### Dataset extract
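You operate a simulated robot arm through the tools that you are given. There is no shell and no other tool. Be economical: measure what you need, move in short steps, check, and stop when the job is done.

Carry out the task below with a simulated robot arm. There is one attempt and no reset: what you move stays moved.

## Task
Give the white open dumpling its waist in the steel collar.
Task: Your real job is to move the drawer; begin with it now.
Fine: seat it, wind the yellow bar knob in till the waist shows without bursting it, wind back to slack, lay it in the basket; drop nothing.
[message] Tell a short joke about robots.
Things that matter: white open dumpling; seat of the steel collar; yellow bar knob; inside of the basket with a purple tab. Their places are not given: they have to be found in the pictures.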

### Stated problem
Extract the complete data, matching each line exactly. Put them in a Markdown table headed Nr and Value, one numbered row for each line that is not blank.

### Solved problem
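| Nr | Value |
|---|---|
| 1 | You operate a simulated robot arm through the tools that you are given. There is no shell and no other tool. Be economical: measure what you need, move in short steps, check, and stop when the job is done. |
| 2 | Carry out the task below with a simulated robot arm. There is one attempt and no reset: what you move stays moved. |
| 3 | ## Task |
| 4 | Give the white open dumpling its waist in the steel collar. |
| 5 | Task: Your real job is to move the drawer; begin with it now. |
| 6 | Fine: seat it, wind the yellow bar knob in till the waist shows without bursting it, wind back to slack, lay it in the basket; drop nothing. |
| 7 | [message] Tell a short joke about robots. |
| 8 | Things that matter: white open dumpling; seat of the steel collar; yellow bar knob; inside of the basket with a purple tab. Their places are not given: they have to be found in the pictures. |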